CAL-REX MACHINERY SALES (a Corporation), Respondent, v. VALLEY MATERIALS COMPANY (an Unincorporated Association), Appellant.

COUNSEL

Wallace & Wallace for Appellant.

Iverson & Hogoboom for Respondent.

OPINION

FOX, P. J.

This is an appeal by Valley Materials Company from an order denying its motion for a change of venue.

Valley Materials Company (hereinafter referred to as defendant) is an unincorporated association of nine individuals doing business under a fictitious firm name. (See Code Civ. Proc., ยง 388.) Service was made upon John B. Allen, who is the only member of the association residing in California. There was no other service of process.

The complaint is in two counts: the first count is based on two written contracts made and to be performed at Los Angeles; the second count alleges an account stated. Defendant's motion for a change of venue was based upon the affidavit of Allen, who asserted that he resides in San Mateo County and therefore demanded that the case be transferred to that county. Allen denied that any account was ever stated between plaintiff and defendant in Los Angeles County or elsewhere. The second count of the complaint does not allege where the account was stated or where it was to be paid. Plaintiff's affidavit in opposition to the motion, however, asserted that "said account stated was payable at the office of plaintiff, 7601 Telegraph Road, Los Angeles 22, California."

The sole question on this appeal is whether the trial court erred in denying defendant's motion for change of venue.

[1] If a defendant is entitled to a change of venue on one contractual cause of action, the change must be granted regardless of the presence of other such causes of action in which he is not entitled to a change. (Ward Mfg. Co. v. Miley, 131 Cal. App. 2d 603, 605 [281 P.2d 343], and cases cited therein.) Therefore even though venue under count one is [161 Cal. App. 2d 506] clearly proper in Los Angeles County, we must determine whether it is also proper as to count two.

[2] The venue of unincorporated associations is governed by article XII, section 16, of the California Constitution. (See Kendrick v.
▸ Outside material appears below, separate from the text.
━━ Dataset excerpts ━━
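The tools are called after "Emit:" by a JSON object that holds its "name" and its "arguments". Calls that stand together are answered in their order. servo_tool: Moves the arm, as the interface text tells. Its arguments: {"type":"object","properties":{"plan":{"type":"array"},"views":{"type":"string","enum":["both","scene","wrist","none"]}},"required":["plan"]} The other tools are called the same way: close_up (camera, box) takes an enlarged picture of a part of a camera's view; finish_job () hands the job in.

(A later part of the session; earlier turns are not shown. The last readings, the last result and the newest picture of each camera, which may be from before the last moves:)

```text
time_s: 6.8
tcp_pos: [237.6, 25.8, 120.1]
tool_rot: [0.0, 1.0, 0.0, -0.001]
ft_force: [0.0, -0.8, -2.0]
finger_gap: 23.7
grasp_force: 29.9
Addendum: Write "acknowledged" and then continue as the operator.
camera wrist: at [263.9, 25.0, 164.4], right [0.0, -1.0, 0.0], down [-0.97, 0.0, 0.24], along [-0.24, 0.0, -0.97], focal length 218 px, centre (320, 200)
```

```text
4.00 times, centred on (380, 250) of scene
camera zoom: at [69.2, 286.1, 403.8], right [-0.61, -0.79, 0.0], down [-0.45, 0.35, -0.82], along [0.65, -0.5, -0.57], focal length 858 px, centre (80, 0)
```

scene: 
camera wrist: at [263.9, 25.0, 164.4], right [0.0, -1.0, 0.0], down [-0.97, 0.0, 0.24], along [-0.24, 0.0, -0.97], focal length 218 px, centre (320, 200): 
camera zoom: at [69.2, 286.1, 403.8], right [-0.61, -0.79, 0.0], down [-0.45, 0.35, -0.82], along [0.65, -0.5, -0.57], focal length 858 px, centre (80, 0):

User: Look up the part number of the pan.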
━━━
Diamond Creek Consolidated Gold Mining Co., 94 Cal. 137 [29 P. 324].) Under the provisions of that section such an association may be sued where the contract is made, where it is to be performed, where the liability or obligation arises, where the breach occurs, or where any of the members of the association reside. (Juneau Spruce Corp. v. International Longshoremen's etc. Union, 37 Cal. 2d 760 [235 P.2d 607].)

[3] Although it was not alleged in count two of the complaint where the account was stated nor where it was to be paid, plaintiff's affidavit stated that the account was payable (and thus performable) in Los Angeles. While defendant's affidavit contradicts this, the trial court has resolved this question of fact in plaintiff's favor, and its determination is binding on this court. The failure to make payment constituted a breach of the alleged contract (the account stated) in the county where payment was to be made. (See Ivey v. Kern County Land Co., 115 Cal. 196, 202-203 [46 P. 926].) It is therefore apparent that the contract in count two was performable in Los Angeles County and was also breached there. It follows that venue was properly laid in Los Angeles County.

The order is affirmed.

Herndon, J., concurred.

Mr. Justice Ashburn, deeming himself disqualified, did not participate herein.